In every case, the suffering to be unleashed on the affected communities will go to benefit the rich and well connected. After signing the installation license for the Belo Monte project, President Rousseff simply said, “I think this is a victory for Brazil’s energy sector.” Yet other major industries stand to make huge gains: a significant portion of the electricity would go to power heavy industrial projects like mining and mineral smelting, which have long been among the worst culprits in destroying indigenous communities.
It is hard not to be reminded of the European thrones and creditors that were enriched on the backs of indigenous populations hundreds of years ago. When Brazil’s energy minister referred to Belo Monte’s opposition as “demoniac forces,” he brought the colonial comparison to life.
The development of the Belo Monte project and other mega-dams is not a foregone conclusion. Resistance on the Xingu continues to prosper, with organizations such as International Rivers and Amazon Watch mobilizing international support.
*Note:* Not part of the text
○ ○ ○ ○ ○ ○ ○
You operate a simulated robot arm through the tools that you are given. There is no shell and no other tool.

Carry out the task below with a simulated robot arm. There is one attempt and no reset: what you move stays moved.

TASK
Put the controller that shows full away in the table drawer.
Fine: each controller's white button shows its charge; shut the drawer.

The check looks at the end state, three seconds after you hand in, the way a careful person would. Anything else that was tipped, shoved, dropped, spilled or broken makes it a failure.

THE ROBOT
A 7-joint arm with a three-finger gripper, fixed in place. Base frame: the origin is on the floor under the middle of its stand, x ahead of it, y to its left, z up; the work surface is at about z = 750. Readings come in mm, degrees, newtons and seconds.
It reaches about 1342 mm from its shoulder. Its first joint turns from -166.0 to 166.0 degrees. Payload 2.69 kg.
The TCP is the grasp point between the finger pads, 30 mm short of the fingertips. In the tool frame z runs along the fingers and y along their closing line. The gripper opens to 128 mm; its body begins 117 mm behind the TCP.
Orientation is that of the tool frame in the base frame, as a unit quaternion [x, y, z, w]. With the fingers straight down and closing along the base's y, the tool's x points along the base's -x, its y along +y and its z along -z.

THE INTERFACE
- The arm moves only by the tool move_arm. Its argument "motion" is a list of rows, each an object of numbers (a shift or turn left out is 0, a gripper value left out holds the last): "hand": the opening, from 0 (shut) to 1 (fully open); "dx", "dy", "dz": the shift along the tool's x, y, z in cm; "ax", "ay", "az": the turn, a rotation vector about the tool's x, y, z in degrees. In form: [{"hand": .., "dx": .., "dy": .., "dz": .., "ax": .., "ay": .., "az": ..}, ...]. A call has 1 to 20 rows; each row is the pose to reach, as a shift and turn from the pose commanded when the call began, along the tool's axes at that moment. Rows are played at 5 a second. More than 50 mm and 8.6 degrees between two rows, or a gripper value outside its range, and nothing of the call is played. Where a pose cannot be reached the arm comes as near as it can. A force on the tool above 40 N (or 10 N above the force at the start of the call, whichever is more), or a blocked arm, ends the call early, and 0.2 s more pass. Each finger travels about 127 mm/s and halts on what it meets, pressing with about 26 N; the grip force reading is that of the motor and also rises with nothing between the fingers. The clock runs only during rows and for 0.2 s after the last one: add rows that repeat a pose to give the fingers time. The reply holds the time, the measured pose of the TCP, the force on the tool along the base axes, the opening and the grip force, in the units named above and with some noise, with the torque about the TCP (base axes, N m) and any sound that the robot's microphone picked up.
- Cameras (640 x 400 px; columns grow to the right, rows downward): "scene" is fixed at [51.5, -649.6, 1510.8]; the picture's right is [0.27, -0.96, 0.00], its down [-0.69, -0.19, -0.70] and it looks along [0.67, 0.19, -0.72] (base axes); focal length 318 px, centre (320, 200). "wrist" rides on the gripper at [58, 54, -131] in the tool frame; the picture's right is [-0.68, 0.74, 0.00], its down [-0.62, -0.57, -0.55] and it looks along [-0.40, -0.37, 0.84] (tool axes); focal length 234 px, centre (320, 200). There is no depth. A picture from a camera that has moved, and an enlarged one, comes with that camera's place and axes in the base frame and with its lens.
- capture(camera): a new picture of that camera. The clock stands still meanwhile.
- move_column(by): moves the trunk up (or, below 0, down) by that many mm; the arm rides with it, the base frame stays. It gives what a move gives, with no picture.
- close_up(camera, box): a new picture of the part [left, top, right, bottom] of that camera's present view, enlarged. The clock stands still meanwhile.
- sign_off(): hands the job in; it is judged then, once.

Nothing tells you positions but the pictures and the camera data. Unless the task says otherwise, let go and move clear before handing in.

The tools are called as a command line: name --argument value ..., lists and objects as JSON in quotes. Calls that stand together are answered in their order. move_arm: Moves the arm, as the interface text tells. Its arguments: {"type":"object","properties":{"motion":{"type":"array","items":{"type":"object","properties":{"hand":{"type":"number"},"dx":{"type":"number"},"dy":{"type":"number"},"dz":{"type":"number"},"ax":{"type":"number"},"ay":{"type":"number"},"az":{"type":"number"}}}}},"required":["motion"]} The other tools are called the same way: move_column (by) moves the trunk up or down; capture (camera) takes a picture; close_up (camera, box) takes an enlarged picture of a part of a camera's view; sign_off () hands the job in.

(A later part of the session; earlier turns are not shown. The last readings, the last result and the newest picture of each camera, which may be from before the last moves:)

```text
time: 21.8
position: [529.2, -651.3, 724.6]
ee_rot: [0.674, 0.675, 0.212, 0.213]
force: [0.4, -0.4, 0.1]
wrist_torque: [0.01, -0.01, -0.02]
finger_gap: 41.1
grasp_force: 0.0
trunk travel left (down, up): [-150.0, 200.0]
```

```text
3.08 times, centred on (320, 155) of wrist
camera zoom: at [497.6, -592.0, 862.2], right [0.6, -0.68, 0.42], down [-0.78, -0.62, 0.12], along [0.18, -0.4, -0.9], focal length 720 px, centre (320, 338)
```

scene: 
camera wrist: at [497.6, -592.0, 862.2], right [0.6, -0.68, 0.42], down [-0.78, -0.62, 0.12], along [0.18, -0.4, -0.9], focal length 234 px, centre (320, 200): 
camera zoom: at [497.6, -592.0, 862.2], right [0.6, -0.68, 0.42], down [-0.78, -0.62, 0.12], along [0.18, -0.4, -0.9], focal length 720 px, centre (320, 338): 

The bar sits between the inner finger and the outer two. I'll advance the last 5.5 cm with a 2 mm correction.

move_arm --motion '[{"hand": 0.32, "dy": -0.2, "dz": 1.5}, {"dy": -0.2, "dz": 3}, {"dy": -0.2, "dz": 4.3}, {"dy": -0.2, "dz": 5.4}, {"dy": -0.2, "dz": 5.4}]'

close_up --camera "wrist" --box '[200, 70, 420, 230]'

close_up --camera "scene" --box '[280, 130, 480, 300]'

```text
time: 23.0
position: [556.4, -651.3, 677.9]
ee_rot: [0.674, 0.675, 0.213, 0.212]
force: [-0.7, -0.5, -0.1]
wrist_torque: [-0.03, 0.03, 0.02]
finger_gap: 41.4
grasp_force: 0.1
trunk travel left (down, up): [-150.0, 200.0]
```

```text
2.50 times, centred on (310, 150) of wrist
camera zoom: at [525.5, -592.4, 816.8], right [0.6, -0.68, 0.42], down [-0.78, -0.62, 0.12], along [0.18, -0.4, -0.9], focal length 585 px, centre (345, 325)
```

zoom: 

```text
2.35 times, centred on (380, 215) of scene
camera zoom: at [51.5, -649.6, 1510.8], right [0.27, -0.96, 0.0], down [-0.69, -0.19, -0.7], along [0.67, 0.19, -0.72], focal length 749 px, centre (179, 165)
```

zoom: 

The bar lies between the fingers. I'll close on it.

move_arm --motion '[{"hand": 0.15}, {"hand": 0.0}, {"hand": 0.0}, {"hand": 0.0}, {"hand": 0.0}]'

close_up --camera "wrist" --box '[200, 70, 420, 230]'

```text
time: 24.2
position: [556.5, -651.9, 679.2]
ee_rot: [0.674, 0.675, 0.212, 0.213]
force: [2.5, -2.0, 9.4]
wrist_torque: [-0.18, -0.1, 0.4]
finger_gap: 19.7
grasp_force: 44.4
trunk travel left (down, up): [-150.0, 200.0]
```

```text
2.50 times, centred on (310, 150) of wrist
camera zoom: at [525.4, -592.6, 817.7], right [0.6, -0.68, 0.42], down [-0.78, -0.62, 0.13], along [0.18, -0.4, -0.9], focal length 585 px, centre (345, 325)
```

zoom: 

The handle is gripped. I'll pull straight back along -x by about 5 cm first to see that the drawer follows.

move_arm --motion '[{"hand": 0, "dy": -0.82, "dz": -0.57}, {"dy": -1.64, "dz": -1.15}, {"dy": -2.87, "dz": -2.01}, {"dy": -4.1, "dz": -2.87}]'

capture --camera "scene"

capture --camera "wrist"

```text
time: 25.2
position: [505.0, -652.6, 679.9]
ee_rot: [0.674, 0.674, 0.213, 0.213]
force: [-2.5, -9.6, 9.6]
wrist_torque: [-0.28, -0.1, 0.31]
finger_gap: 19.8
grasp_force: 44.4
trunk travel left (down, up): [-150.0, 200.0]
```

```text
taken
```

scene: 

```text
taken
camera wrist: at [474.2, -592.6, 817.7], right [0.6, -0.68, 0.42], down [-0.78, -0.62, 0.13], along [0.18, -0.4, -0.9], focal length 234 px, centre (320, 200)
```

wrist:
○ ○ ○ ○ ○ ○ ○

Having seen again and again the tragedies that come of these projects, indigenous communities are more unified and better equipped than ever to oppose these projects.
The Movimento Xingu Vivo Para Sempre, a local social movement on the Xingu River that includes indigenous, non-indigenous, rural, and urban affected people has made Belo Monte its prize-fight, and has drawn broad support from non-indigenous players throughout the country.
And while Brazilians stand up for indigenous and environmental rights, the international community is still watching to see if that government, and others around the world, are willing to forever destroy the lives of thousands simply for the enrichment of a few.
Iara Lee, a Brazilian of Korean decent, is an activist, filmmaker, and founder of the Cultures of Resistance Network, an organization that promotes global solidarity and supports peace with justice projects.